» **COLLECTED DATA**
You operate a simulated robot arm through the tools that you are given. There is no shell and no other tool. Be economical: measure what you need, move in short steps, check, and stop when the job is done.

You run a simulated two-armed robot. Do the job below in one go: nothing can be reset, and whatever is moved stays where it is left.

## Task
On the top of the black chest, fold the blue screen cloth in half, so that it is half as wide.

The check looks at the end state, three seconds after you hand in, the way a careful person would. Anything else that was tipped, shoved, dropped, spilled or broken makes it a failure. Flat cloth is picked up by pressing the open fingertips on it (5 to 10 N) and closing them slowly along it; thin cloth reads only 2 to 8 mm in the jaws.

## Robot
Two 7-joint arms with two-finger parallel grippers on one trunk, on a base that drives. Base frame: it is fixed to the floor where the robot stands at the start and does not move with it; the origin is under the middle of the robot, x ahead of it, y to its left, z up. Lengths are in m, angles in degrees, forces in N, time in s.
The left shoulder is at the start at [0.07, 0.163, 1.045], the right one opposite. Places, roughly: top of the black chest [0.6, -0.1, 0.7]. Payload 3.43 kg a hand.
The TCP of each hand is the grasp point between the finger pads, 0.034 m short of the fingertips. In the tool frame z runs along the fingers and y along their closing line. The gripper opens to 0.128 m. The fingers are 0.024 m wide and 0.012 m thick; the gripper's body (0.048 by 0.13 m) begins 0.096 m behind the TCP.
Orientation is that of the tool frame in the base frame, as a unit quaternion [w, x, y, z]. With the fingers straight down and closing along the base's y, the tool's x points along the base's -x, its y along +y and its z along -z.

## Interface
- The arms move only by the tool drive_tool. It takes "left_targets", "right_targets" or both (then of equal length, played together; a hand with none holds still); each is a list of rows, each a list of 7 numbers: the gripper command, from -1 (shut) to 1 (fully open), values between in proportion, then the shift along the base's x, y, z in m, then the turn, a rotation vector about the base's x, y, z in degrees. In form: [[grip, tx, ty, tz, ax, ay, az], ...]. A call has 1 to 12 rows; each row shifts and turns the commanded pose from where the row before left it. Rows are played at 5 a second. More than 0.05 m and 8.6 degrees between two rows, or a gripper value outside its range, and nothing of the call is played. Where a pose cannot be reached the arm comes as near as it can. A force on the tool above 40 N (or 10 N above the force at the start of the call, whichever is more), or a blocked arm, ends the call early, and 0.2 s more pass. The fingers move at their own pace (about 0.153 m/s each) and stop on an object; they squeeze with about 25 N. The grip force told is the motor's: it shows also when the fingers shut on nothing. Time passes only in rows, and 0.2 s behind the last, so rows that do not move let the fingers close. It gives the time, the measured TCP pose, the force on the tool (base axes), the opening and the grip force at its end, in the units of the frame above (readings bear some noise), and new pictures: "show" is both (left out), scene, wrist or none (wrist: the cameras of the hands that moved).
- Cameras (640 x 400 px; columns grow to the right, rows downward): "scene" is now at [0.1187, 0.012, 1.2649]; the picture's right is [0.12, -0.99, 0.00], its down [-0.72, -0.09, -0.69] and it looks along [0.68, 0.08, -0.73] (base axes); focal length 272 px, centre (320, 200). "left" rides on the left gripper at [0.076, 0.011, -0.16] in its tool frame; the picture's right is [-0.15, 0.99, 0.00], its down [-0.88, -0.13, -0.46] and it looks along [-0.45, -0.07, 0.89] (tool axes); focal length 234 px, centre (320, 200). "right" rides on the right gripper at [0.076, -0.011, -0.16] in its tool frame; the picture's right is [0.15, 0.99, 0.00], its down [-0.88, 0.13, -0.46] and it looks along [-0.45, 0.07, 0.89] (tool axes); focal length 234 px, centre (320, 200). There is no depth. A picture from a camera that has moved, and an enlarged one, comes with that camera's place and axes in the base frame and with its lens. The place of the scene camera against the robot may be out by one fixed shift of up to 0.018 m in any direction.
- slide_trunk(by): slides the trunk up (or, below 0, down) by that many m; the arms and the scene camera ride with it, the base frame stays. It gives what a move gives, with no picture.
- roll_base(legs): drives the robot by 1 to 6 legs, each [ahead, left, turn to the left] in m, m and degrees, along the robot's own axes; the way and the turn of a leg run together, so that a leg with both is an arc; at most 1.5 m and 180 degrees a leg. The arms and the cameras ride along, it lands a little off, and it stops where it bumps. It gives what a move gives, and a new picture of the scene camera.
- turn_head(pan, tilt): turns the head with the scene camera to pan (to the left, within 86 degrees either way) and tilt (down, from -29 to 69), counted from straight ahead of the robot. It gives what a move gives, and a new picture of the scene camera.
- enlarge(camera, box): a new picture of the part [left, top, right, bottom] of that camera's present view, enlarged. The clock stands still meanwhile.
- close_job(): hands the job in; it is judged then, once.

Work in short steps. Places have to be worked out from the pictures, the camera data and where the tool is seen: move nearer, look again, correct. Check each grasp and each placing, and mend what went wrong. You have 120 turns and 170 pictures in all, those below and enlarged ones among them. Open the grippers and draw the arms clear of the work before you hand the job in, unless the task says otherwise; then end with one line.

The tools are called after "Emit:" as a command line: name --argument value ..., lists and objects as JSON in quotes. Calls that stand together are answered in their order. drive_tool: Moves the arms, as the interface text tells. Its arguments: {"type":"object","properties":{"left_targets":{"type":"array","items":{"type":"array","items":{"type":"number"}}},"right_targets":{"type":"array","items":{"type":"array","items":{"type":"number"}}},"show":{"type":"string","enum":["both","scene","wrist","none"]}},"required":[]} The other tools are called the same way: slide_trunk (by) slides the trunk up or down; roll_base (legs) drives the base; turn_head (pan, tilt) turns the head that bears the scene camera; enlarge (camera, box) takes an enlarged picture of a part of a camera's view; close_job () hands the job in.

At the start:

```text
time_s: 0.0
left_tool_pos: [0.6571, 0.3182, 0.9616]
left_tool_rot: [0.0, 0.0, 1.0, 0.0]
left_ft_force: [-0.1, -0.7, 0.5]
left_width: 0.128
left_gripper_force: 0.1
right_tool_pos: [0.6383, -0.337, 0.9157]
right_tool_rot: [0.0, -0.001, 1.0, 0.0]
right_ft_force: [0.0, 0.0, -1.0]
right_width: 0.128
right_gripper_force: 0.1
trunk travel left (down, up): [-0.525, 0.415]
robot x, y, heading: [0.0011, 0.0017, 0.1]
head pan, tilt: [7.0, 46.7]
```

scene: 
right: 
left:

» **AIM OF THE EXERCISE**
Repeat the data precisely, line by line.

» **ANSWER TO THE PROBLEM**
You operate a simulated robot arm through the tools that you are given. There is no shell and no other tool. Be economical: measure what you need, move in short steps, check, and stop when the job is done.

You run a simulated two-armed robot. Do the job below in one go: nothing can be reset, and whatever is moved stays where it is left.

## Task
On the top of the black chest, fold the blue screen cloth in half, so that it is half as wide.

The check looks at the end state, three seconds after you hand in, the way a careful person would. Anything else that was tipped, shoved, dropped, spilled or broken makes it a failure. Flat cloth is picked up by pressing the open fingertips on it (5 to 10 N) and closing them slowly along it; thin cloth reads only 2 to 8 mm in the jaws.

## Robot
Two 7-joint arms with two-finger parallel grippers on one trunk, on a base that drives. Base frame: it is fixed to the floor where the robot stands at the start and does not move with it; the origin is under the middle of the robot, x ahead of it, y to its left, z up. Lengths are in m, angles in degrees, forces in N, time in s.
The left shoulder is at the start at [0.07, 0.163, 1.045], the right one opposite. Places, roughly: top of the black chest [0.6, -0.1, 0.7]. Payload 3.43 kg a hand.
The TCP of each hand is the grasp point between the finger pads, 0.034 m short of the fingertips. In the tool frame z runs along the fingers and y along their closing line. The gripper opens to 0.128 m. The fingers are 0.024 m wide and 0.012 m thick; the gripper's body (0.048 by 0.13 m) begins 0.096 m behind the TCP.
Orientation is that of the tool frame in the base frame, as a unit quaternion [w, x, y, z]. With the fingers straight down and closing along the base's y, the tool's x points along the base's -x, its y along +y and its z along -z.

## Interface
- The arms move only by the tool drive_tool. It takes "left_targets", "right_targets" or both (then of equal length, played together; a hand with none holds still); each is a list of rows, each a list of 7 numbers: the gripper command, from -1 (shut) to 1 (fully open), values between in proportion, then the shift along the base's x, y, z in m, then the turn, a rotation vector about the base's x, y, z in degrees. In form: [[grip, tx, ty, tz, ax, ay, az], ...]. A call has 1 to 12 rows; each row shifts and turns the commanded pose from where the row before left it. Rows are played at 5 a second. More than 0.05 m and 8.6 degrees between two rows, or a gripper value outside its range, and nothing of the call is played. Where a pose cannot be reached the arm comes as near as it can. A force on the tool above 40 N (or 10 N above the force at the start of the call, whichever is more), or a blocked arm, ends the call early, and 0.2 s more pass. The fingers move at their own pace (about 0.153 m/s each) and stop on an object; they squeeze with about 25 N. The grip force told is the motor's: it shows also when the fingers shut on nothing. Time passes only in rows, and 0.2 s behind the last, so rows that do not move let the fingers close. It gives the time, the measured TCP pose, the force on the tool (base axes), the opening and the grip force at its end, in the units of the frame above (readings bear some noise), and new pictures: "show" is both (left out), scene, wrist or none (wrist: the cameras of the hands that moved).
- Cameras (640 x 400 px; columns grow to the right, rows downward): "scene" is now at [0.1187, 0.012, 1.2649]; the picture's right is [0.12, -0.99, 0.00], its down [-0.72, -0.09, -0.69] and it looks along [0.68, 0.08, -0.73] (base axes); focal length 272 px, centre (320, 200). "left" rides on the left gripper at [0.076, 0.011, -0.16] in its tool frame; the picture's right is [-0.15, 0.99, 0.00], its down [-0.88, -0.13, -0.46] and it looks along [-0.45, -0.07, 0.89] (tool axes); focal length 234 px, centre (320, 200). "right" rides on the right gripper at [0.076, -0.011, -0.16] in its tool frame; the picture's right is [0.15, 0.99, 0.00], its down [-0.88, 0.13, -0.46] and it looks along [-0.45, 0.07, 0.89] (tool axes); focal length 234 px, centre (320, 200). There is no depth. A picture from a camera that has moved, and an enlarged one, comes with that camera's place and axes in the base frame and with its lens. The place of the scene camera against the robot may be out by one fixed shift of up to 0.018 m in any direction.
- slide_trunk(by): slides the trunk up (or, below 0, down) by that many m; the arms and the scene camera ride with it, the base frame stays. It gives what a move gives, with no picture.
- roll_base(legs): drives the robot by 1 to 6 legs, each [ahead, left, turn to the left] in m, m and degrees, along the robot's own axes; the way and the turn of a leg run together, so that a leg with both is an arc; at most 1.5 m and 180 degrees a leg. The arms and the cameras ride along, it lands a little off, and it stops where it bumps. It gives what a move gives, and a new picture of the scene camera.
- turn_head(pan, tilt): turns the head with the scene camera to pan (to the left, within 86 degrees either way) and tilt (down, from -29 to 69), counted from straight ahead of the robot. It gives what a move gives, and a new picture of the scene camera.
- enlarge(camera, box): a new picture of the part [left, top, right, bottom] of that camera's present view, enlarged. The clock stands still meanwhile.
- close_job(): hands the job in; it is judged then, once.

Work in short steps. Places have to be worked out from the pictures, the camera data and where the tool is seen: move nearer, look again, correct. Check each grasp and each placing, and mend what went wrong. You have 120 turns and 170 pictures in all, those below and enlarged ones among them. Open the grippers and draw the arms clear of the work before you hand the job in, unless the task says otherwise; then end with one line.

The tools are called after "Emit:" as a command line: name --argument value ..., lists and objects as JSON in quotes. Calls that stand together are answered in their order. drive_tool: Moves the arms, as the interface text tells. Its arguments: {"type":"object","properties":{"left_targets":{"type":"array","items":{"type":"array","items":{"type":"number"}}},"right_targets":{"type":"array","items":{"type":"array","items":{"type":"number"}}},"show":{"type":"string","enum":["both","scene","wrist","none"]}},"required":[]} The other tools are called the same way: slide_trunk (by) slides the trunk up or down; roll_base (legs) drives the base; turn_head (pan, tilt) turns the head that bears the scene camera; enlarge (camera, box) takes an enlarged picture of a part of a camera's view; close_job () hands the job in.

At the start:

```text
time_s: 0.0
left_tool_pos: [0.6571, 0.3182, 0.9616]
left_tool_rot: [0.0, 0.0, 1.0, 0.0]
left_ft_force: [-0.1, -0.7, 0.5]
left_width: 0.128
left_gripper_force: 0.1
right_tool_pos: [0.6383, -0.337, 0.9157]
right_tool_rot: [0.0, -0.001, 1.0, 0.0]
right_ft_force: [0.0, 0.0, -1.0]
right_width: 0.128
right_gripper_force: 0.1
trunk travel left (down, up): [-0.525, 0.415]
robot x, y, heading: [0.0011, 0.0017, 0.1]
head pan, tilt: [7.0, 46.7]
```

scene: 
right: 
left:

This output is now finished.